Religious beliefs at center of Amish attacks trial

Cleveland, USA - A group of Amish men and women accused of hate crimes in hair-cutting attacks took action out of concern that members of their religion were straying from their beliefs, defense attorneys said Tuesday.

Attorneys for the defendants didn’t deny that the hair cuttings took place. Instead, they argued that the Amish are bound by different rules guided by their religion and that the government shouldn’t get involved in what amounted to a family or church dispute.

At the center of the trial, which opened this week in federal court, are the rules of a religion that distances itself from the outside world and yields to a collective order as opposed to the laws of society. ‘‘These are religious separatists,’’ said Ed Bryan, the attorney for the group’s accused ringleader.

Prosecutors say the attacks were motivated solely by religious disagreements between Amish bishops and a breakaway group in eastern Ohio that attacked mainstream members five times last fall by cutting off their beards and hair, which carry spiritual significance in the faith.

‘‘Every one of these attacks targeted those symbols of Amish righteousness,’’ said Assistant U.S. Attorney Bridget M. Brennan.

The group spent months planning the attacks, she said.

She described how sons pulled their father out of bed and chopped off his beard in the moonlight, and how women surrounded their mother-in-law and cut off two feet of her hair, taking it down to the scalp in some places.

In the final attack, a man and his wife lured his parents to their farm, Brennan said. Once there, the older man’s grandsons held him down while his son cut his hair, she said.

Some of the victims and others from the community will testify against their relatives.

The 16 people on trial live in a settlement near the West Virginia panhandle. All but one is related to the accused ringleader, Sam Mullet Sr., who sat rigidly in court with a beard hanging down to the middle of his chest. He wore a plain shirt with suspenders as did all the Amish men. The women wore white bonnets.

The defendants have rejected plea bargain offers and could face lengthy prison terms if convicted.

Prosecutors say those who were targeted in the attacks were people who left the settlement over disagreements with Mullet’s authoritarian methods. Others were bishops who had intervened in Mullet’s decision to excommunicate several members. The bishops agreed the excommunications weren’t consistent with Amish teachings and decided not to recognize the penalties, which angered Mullet and inspired the attacks, prosecutors said.

Mullet’s attorney said he never ordered the hair cuttings and can’t believe that what happened amounts to a hate crime.

‘‘What he’s saying is these are personal, family disputes’’ Bryan said.

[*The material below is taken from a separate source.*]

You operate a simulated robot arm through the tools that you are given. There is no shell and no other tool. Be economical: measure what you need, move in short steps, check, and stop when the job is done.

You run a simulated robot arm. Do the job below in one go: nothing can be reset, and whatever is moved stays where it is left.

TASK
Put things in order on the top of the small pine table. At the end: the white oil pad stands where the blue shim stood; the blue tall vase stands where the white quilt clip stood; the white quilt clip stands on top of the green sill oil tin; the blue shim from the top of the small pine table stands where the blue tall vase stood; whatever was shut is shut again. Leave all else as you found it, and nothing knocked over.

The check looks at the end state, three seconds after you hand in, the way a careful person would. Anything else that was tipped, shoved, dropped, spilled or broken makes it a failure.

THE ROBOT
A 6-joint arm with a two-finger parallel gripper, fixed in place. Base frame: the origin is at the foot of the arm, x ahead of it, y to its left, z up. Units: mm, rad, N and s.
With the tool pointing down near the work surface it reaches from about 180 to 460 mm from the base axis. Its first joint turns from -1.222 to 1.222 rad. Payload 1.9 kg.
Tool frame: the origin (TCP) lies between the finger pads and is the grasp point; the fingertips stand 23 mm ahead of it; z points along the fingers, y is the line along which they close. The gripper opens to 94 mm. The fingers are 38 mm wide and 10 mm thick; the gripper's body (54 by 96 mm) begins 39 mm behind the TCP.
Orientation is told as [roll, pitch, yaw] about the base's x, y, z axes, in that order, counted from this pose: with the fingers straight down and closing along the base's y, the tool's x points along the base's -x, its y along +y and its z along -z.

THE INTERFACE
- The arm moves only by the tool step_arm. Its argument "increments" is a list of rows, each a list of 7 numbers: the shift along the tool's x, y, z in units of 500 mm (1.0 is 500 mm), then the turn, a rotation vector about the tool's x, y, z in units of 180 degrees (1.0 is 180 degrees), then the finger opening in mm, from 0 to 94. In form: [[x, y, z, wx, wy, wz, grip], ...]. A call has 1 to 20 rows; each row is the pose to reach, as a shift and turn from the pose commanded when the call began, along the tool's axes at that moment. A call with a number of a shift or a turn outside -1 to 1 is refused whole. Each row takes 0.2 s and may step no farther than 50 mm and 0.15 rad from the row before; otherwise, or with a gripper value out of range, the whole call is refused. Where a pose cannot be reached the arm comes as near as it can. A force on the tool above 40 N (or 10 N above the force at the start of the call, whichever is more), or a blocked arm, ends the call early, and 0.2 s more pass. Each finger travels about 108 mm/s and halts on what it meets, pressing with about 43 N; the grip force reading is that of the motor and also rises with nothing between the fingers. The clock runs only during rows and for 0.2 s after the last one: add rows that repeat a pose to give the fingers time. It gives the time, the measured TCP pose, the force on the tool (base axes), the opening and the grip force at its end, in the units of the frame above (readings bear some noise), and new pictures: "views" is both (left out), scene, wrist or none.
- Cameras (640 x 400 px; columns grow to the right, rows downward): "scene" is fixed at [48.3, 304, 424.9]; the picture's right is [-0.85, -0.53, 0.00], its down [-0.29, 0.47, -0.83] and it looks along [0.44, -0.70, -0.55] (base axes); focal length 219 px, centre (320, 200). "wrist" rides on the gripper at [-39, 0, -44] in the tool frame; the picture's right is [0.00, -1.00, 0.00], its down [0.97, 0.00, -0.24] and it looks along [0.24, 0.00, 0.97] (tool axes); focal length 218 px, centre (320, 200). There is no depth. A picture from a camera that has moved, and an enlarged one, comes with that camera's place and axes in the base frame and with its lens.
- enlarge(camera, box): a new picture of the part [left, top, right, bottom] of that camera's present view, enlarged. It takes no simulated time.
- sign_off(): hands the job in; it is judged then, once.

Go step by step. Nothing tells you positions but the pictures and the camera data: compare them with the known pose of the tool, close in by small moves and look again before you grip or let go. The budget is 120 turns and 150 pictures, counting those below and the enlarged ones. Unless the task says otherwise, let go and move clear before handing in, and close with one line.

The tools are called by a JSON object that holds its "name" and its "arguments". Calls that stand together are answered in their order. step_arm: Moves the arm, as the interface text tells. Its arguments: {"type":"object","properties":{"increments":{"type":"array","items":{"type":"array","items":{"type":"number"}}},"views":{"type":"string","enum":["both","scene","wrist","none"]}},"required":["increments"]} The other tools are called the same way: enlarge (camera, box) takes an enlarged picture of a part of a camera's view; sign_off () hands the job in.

Some of the defense attorneys said their clients were motivated by anger at their parents over how they were raised and the lingering bitterness. Another attorney said one of the defendants, Lester Miller, took part in the hair cuttings of his parents because he felt they had strayed from their religion.

‘‘He thought his parents had forgotten their roots,’’ attorney Dean Carro said. ‘‘His intention was to take a symbolic step.’’

Brennan said some suspects kept the hair they cut, and one defendant took along a disposable camera to take pictures. Prosecutors presented one photo to jurors, saying it showed one of the suspects grabbing Raymond Hershberger, an Amish bishop who had voiced concern about Mullet, on the night five people broke into his house and cut his beard with shears.

That same night, the group cut the hair of another bishop after grabbing him by his beard and dragging him out of his home, Brennan said.

The group hired a driver to take them to the homes, she said. All of the suspects are members of the ‘‘Old Order Amish,’’ meaning they don’t own electrical appliances and automobiles or believe in divorce.

Investigators later discovered one of the suspects had hidden the camera that contained photos from that evening, Brennan said. It was under a tree on Mullet’s farm.

‘‘They wanted to see the trophies they collected,’’ she said.

Defense attorneys said none of the hair cuttings was meant to hurt anybody even though prosecutors said some of the Amish targeted suffered cuts, bruises and other injuries.

‘‘The aim is not to hurt the person,’’ attorney Gary Levine said. ‘‘The aim is to bring them back to the community.’’

Brennan said that several defendants admitted their roles and that Mullet didn’t participate in the attacks but helped plan them.

‘Sam Mullet was at the beginning and the end of all of these attacks,’’ she said. Mullet has said he didn’t order the hair-cutting but didn’t stop anyone from carrying it out.